LBH Solok Ingatkan Wali Nagari dan KAN Agar Tidak Ikut Terjerat Kasus Mafia Tanah

Abadikini.com, AROSUKA –  Maraknya kasus sengketa tanah di sejumlah tempat di Sumatera Barat membuat keprihatinan Lembaga Bantuan Hukum (LBH) Solok. Pasalnya, sengketa tanah yang terjadi tidak hanya bisa memicu konflik baru tapi juga berpotensi menimbulkan kerugian amat besar.

Menurut LBH Solok, Wali Nagari dan Kerapatan Adat Nagari yang ada memiliki peran penting menjaga tanah masyarakat adat dan tanah Ulayat nagari supaya tidak dirampas pihak lain secara melawan hukum.

Terlebih, praktek mafia tanah memiliki modus operandi yang beragam. Masyarakat kecil yang kerap menjadi korban mafia tanah harus diperhatikan.

LBH Solok berharap, peran Wali Nagari dan Kerapatan Adat Nagari dalam mencegah terjadinya perampasan tanah bisa dilakukan dengan maksimal, selain itu LBH mengharapkan agar oknum Wali Nagari dan Kerapatan Adat Nagari menerapkan prinsip penuh kehati-hatian, profesional dan teliti dalam hal ini.

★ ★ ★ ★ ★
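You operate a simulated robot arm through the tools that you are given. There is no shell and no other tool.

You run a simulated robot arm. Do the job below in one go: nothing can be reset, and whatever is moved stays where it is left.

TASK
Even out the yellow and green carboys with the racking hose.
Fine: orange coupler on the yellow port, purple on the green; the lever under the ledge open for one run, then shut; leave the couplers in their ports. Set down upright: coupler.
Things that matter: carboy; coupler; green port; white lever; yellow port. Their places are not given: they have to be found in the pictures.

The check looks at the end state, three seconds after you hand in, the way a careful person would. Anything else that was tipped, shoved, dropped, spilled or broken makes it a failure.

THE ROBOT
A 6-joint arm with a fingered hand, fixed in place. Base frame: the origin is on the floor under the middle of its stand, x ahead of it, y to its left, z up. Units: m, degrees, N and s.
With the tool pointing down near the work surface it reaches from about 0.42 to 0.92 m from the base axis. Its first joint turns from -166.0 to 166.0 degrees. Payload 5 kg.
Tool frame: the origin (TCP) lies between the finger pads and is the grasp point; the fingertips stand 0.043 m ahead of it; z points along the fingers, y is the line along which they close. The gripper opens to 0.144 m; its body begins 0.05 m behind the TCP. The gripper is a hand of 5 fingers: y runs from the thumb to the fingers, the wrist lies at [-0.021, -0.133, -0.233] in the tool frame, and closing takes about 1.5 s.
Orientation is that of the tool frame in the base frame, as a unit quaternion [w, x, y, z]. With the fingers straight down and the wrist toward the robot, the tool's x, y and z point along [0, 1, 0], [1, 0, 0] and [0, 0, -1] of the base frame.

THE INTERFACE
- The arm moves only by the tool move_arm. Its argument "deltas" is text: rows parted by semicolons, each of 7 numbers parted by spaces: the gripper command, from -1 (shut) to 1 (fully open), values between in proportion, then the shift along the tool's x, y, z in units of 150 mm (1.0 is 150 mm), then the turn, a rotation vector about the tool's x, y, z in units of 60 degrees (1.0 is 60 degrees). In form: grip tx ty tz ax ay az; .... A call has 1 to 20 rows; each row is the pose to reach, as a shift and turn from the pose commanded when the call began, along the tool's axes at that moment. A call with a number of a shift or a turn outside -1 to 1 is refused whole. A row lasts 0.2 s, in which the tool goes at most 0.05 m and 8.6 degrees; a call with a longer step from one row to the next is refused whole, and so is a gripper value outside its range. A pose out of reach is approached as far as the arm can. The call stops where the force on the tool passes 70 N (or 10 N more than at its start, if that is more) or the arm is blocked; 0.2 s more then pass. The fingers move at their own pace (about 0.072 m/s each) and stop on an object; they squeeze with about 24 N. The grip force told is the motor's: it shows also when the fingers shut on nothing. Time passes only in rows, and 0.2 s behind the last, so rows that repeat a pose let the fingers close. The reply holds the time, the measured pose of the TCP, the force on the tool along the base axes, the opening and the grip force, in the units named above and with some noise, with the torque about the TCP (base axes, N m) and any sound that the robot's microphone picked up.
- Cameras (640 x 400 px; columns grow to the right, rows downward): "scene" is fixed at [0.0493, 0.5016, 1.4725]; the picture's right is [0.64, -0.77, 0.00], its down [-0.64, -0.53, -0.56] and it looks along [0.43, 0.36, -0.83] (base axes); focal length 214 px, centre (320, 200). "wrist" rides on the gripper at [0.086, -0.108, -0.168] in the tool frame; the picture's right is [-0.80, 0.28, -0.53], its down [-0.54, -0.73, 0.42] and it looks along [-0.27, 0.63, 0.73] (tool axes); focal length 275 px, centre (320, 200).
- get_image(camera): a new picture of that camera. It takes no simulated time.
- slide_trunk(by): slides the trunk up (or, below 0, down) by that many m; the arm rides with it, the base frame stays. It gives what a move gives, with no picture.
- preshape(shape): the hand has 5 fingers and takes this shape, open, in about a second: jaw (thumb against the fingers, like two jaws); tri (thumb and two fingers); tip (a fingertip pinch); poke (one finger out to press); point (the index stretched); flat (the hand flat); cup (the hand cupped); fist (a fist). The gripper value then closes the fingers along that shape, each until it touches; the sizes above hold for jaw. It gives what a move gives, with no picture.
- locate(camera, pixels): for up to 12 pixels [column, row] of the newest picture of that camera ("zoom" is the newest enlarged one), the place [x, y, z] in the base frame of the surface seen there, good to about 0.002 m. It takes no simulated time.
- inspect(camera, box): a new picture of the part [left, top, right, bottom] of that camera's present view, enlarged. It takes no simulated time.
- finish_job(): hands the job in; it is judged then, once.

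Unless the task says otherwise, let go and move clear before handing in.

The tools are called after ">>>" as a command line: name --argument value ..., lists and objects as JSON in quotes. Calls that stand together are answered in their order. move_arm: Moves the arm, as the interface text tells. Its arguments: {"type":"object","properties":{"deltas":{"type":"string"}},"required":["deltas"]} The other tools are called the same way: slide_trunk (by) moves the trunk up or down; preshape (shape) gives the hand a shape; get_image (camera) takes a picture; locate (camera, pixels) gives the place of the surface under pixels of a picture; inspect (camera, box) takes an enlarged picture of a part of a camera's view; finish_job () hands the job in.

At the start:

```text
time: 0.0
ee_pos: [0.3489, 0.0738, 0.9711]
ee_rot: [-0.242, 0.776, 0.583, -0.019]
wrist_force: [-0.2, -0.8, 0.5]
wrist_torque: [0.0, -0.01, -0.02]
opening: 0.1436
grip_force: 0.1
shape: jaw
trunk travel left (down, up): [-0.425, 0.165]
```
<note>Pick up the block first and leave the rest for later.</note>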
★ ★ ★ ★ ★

Tidak sembarangan menandantangani surat-surat berharga yang berkaitan dengan tanah, apalagi yang bisa menimbulkan kerugian bagi pihak lain. Jika dilakukan, ada konsekwensi hukum.

Oknum Wali Nagari maupun Ninik Mamak dan Kerapatan Adat Nagari bisa berhadap-hadapan dengan masyarakat yang dirugikan, baik secara Perdata maupun Pidana.

“Jika Wali Nagari maupun Ninik Mamak dan Anggota Kerapatan Adat Nagari sembarangan membubuhi tanda tangan diatas surat yang mestinya perlu dipelajari, diteliti dengan hati-hati dan berpotensi menimbulkan kerugian bagi pihak lain, itu bisa di Pidana. Masyarakat juga bisa menuntut secara Perdata jika peristiwa itu menimpanya,” kata Direktur Eksekutif LBH Solok Risko Mardianto, Jumat (24/9/2021).

Kata Risko, Oknum Wali Nagari maupun pihak-pihak yang bermain sengketa tanah bisa terjerat hukum. Kata dia, Pasal yang bisa digunakan untuk menjerat Wali Nagari adalah Pasal 263 ayat (1), dan ayat (2) juncto Pasal 264, juncto Pasal 266 juncto Pasal 55 KUHP.

Menurut Risko, saat ini sudah banyak praktek mafia tanah yang menimbulkan kerugian imateril dan materil.

Biasanya, korban mereka adalah kelompok masyarakat yang rentan seperti masyarakat kurang mampu ataupun masyarakat yang ada di pedalaman yang minim informasi dan berpendidikan rendah.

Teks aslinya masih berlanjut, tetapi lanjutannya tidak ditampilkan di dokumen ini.